WORK REQUIRED: Copy out every record below, word for word.
**** RECORDS SUPPLIED ****
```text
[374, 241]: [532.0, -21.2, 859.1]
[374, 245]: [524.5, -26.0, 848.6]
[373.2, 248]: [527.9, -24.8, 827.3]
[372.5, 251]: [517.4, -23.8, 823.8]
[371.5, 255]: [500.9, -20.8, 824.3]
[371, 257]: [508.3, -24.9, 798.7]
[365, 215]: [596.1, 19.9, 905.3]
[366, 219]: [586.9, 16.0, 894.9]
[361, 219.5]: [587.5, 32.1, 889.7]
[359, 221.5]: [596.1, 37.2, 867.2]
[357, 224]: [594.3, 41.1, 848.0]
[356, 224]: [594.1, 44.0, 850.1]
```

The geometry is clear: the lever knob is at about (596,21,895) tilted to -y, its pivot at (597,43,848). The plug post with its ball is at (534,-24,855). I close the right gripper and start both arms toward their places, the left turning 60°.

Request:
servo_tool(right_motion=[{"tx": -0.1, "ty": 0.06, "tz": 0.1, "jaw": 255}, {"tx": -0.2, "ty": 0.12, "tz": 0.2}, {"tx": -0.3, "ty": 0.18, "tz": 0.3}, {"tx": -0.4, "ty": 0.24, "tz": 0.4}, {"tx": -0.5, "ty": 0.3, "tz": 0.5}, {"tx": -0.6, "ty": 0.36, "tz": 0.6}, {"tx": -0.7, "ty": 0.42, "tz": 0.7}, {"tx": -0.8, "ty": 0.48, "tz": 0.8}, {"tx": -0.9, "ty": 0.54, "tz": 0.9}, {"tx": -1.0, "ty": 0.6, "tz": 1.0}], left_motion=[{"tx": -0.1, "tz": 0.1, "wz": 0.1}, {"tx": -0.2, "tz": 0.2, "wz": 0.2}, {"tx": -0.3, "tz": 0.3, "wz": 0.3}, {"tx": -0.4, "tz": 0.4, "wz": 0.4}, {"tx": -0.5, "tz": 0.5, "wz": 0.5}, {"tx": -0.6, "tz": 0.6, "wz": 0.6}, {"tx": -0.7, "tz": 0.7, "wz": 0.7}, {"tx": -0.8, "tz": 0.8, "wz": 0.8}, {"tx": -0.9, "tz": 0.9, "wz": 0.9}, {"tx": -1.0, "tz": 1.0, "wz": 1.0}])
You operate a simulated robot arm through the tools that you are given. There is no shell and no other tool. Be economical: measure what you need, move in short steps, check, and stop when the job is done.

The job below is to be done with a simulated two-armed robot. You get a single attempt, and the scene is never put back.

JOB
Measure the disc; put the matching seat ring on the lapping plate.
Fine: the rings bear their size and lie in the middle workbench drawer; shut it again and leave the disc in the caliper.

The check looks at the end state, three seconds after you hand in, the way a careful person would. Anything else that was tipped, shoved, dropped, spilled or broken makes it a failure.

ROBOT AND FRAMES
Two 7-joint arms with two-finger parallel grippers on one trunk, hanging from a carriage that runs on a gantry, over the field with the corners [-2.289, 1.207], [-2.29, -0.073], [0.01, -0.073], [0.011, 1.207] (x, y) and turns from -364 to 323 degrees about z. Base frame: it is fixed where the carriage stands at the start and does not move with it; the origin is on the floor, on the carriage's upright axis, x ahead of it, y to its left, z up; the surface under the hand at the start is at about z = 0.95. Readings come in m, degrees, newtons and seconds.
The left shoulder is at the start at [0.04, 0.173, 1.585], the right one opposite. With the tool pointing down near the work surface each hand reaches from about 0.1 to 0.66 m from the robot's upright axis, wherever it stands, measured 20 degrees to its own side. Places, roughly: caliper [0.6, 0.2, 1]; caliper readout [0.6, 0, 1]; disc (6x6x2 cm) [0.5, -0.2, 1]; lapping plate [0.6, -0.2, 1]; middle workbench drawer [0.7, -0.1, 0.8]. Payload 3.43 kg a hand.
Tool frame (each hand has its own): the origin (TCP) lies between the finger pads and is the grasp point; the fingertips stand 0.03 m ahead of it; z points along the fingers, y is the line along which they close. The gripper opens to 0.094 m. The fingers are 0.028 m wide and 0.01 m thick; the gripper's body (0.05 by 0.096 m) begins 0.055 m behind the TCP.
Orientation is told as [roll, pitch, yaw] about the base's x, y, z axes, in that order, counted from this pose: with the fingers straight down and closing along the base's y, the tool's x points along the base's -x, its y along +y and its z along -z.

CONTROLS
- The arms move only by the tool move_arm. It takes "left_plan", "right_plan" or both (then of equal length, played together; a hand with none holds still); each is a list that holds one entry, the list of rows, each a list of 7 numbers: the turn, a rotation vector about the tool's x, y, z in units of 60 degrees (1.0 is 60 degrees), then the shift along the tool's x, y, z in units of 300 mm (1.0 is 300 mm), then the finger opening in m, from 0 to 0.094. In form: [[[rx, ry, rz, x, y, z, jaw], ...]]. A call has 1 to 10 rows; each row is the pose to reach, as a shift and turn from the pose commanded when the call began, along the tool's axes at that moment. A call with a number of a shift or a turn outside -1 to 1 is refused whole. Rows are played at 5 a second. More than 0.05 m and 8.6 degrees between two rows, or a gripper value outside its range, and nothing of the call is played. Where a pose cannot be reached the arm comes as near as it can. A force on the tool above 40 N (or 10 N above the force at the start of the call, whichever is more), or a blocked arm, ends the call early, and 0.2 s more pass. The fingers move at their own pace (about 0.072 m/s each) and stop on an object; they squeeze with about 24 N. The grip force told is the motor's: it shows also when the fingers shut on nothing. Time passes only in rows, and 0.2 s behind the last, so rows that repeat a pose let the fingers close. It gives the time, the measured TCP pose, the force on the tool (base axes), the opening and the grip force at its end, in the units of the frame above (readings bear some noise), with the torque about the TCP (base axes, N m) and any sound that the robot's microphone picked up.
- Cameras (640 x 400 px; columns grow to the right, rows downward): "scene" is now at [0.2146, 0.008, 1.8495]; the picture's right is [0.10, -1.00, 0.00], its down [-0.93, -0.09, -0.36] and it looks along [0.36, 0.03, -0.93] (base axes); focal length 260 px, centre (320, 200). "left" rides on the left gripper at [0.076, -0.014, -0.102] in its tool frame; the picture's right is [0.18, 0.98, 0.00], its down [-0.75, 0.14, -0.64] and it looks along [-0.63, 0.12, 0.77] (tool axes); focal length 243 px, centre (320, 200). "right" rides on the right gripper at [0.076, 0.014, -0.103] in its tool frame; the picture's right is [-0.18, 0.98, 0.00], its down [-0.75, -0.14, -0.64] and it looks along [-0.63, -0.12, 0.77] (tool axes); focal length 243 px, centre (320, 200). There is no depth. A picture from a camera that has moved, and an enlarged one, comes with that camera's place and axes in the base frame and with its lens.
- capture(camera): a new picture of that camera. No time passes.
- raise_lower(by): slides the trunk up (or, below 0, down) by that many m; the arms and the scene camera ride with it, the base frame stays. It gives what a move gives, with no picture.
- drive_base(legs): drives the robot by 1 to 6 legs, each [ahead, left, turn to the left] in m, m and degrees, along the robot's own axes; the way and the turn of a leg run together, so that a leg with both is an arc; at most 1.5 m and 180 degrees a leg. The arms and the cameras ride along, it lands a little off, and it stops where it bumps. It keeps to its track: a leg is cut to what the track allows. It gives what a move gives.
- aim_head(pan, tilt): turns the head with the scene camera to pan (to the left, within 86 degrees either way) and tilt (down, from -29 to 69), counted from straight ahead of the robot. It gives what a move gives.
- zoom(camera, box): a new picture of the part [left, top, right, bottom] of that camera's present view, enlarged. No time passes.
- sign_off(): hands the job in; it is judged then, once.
****
CORRECT RESULT:
```text
[374, 241]: [532.0, -21.2, 859.1]
[374, 245]: [524.5, -26.0, 848.6]
[373.2, 248]: [527.9, -24.8, 827.3]
[372.5, 251]: [517.4, -23.8, 823.8]
[371.5, 255]: [500.9, -20.8, 824.3]
[371, 257]: [508.3, -24.9, 798.7]
[365, 215]: [596.1, 19.9, 905.3]
[366, 219]: [586.9, 16.0, 894.9]
[361, 219.5]: [587.5, 32.1, 889.7]
[359, 221.5]: [596.1, 37.2, 867.2]
[357, 224]: [594.3, 41.1, 848.0]
[356, 224]: [594.1, 44.0, 850.1]
```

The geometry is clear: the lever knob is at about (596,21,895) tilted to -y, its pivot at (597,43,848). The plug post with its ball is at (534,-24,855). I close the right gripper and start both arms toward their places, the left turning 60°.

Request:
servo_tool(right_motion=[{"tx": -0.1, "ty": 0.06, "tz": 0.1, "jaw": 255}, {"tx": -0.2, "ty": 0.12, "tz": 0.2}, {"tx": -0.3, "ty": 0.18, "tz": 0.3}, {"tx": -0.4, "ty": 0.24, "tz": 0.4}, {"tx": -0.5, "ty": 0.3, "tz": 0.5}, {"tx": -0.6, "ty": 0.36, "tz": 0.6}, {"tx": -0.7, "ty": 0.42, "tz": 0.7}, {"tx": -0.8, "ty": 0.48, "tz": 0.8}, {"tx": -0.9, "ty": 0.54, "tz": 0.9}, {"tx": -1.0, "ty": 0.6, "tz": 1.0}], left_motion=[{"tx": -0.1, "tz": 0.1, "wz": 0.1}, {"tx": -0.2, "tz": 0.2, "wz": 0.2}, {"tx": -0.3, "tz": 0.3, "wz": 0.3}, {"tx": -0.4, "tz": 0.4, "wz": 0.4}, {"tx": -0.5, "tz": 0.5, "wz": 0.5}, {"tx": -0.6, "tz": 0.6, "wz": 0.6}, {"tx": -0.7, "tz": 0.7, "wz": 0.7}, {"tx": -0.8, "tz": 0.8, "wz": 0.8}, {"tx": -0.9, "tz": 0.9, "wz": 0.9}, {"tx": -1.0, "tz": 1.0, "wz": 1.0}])
You operate a simulated robot arm through the tools that you are given. There is no shell and no other tool. Be economical: measure what you need, move in short steps, check, and stop when the job is done.

The job below is to be done with a simulated two-armed robot. You get a single attempt, and the scene is never put back.

JOB
Measure the disc; put the matching seat ring on the lapping plate.
Fine: the rings bear their size and lie in the middle workbench drawer; shut it again and leave the disc in the caliper.

The check looks at the end state, three seconds after you hand in, the way a careful person would. Anything else that was tipped, shoved, dropped, spilled or broken makes it a failure.

ROBOT AND FRAMES
Two 7-joint arms with two-finger parallel grippers on one trunk, hanging from a carriage that runs on a gantry, over the field with the corners [-2.289, 1.207], [-2.29, -0.073], [0.01, -0.073], [0.011, 1.207] (x, y) and turns from -364 to 323 degrees about z. Base frame: it is fixed where the carriage stands at the start and does not move with it; the origin is on the floor, on the carriage's upright axis, x ahead of it, y to its left, z up; the surface under the hand at the start is at about z = 0.95. Readings come in m, degrees, newtons and seconds.
The left shoulder is at the start at [0.04, 0.173, 1.585], the right one opposite. With the tool pointing down near the work surface each hand reaches from about 0.1 to 0.66 m from the robot's upright axis, wherever it stands, measured 20 degrees to its own side. Places, roughly: caliper [0.6, 0.2, 1]; caliper readout [0.6, 0, 1]; disc (6x6x2 cm) [0.5, -0.2, 1]; lapping plate [0.6, -0.2, 1]; middle workbench drawer [0.7, -0.1, 0.8]. Payload 3.43 kg a hand.
Tool frame (each hand has its own): the origin (TCP) lies between the finger pads and is the grasp point; the fingertips stand 0.03 m ahead of it; z points along the fingers, y is the line along which they close. The gripper opens to 0.094 m. The fingers are 0.028 m wide and 0.01 m thick; the gripper's body (0.05 by 0.096 m) begins 0.055 m behind the TCP.
Orientation is told as [roll, pitch, yaw] about the base's x, y, z axes, in that order, counted from this pose: with the fingers straight down and closing along the base's y, the tool's x points along the base's -x, its y along +y and its z along -z.

CONTROLS
- The arms move only by the tool move_arm. It takes "left_plan", "right_plan" or both (then of equal length, played together; a hand with none holds still); each is a list that holds one entry, the list of rows, each a list of 7 numbers: the turn, a rotation vector about the tool's x, y, z in units of 60 degrees (1.0 is 60 degrees), then the shift along the tool's x, y, z in units of 300 mm (1.0 is 300 mm), then the finger opening in m, from 0 to 0.094. In form: [[[rx, ry, rz, x, y, z, jaw], ...]]. A call has 1 to 10 rows; each row is the pose to reach, as a shift and turn from the pose commanded when the call began, along the tool's axes at that moment. A call with a number of a shift or a turn outside -1 to 1 is refused whole. Rows are played at 5 a second. More than 0.05 m and 8.6 degrees between two rows, or a gripper value outside its range, and nothing of the call is played. Where a pose cannot be reached the arm comes as near as it can. A force on the tool above 40 N (or 10 N above the force at the start of the call, whichever is more), or a blocked arm, ends the call early, and 0.2 s more pass. The fingers move at their own pace (about 0.072 m/s each) and stop on an object; they squeeze with about 24 N. The grip force told is the motor's: it shows also when the fingers shut on nothing. Time passes only in rows, and 0.2 s behind the last, so rows that repeat a pose let the fingers close. It gives the time, the measured TCP pose, the force on the tool (base axes), the opening and the grip force at its end, in the units of the frame above (readings bear some noise), with the torque about the TCP (base axes, N m) and any sound that the robot's microphone picked up.
- Cameras (640 x 400 px; columns grow to the right, rows downward): "scene" is now at [0.2146, 0.008, 1.8495]; the picture's right is [0.10, -1.00, 0.00], its down [-0.93, -0.09, -0.36] and it looks along [0.36, 0.03, -0.93] (base axes); focal length 260 px, centre (320, 200). "left" rides on the left gripper at [0.076, -0.014, -0.102] in its tool frame; the picture's right is [0.18, 0.98, 0.00], its down [-0.75, 0.14, -0.64] and it looks along [-0.63, 0.12, 0.77] (tool axes); focal length 243 px, centre (320, 200). "right" rides on the right gripper at [0.076, 0.014, -0.103] in its tool frame; the picture's right is [-0.18, 0.98, 0.00], its down [-0.75, -0.14, -0.64] and it looks along [-0.63, -0.12, 0.77] (tool axes); focal length 243 px, centre (320, 200). There is no depth. A picture from a camera that has moved, and an enlarged one, comes with that camera's place and axes in the base frame and with its lens.
- capture(camera): a new picture of that camera. No time passes.
- raise_lower(by): slides the trunk up (or, below 0, down) by that many m; the arms and the scene camera ride with it, the base frame stays. It gives what a move gives, with no picture.
- drive_base(legs): drives the robot by 1 to 6 legs, each [ahead, left, turn to the left] in m, m and degrees, along the robot's own axes; the way and the turn of a leg run together, so that a leg with both is an arc; at most 1.5 m and 180 degrees a leg. The arms and the cameras ride along, it lands a little off, and it stops where it bumps. It keeps to its track: a leg is cut to what the track allows. It gives what a move gives.
- aim_head(pan, tilt): turns the head with the scene camera to pan (to the left, within 86 degrees either way) and tilt (down, from -29 to 69), counted from straight ahead of the robot. It gives what a move gives.
- zoom(camera, box): a new picture of the part [left, top, right, bottom] of that camera's present view, enlarged. No time passes.
- sign_off(): hands the job in; it is judged then, once.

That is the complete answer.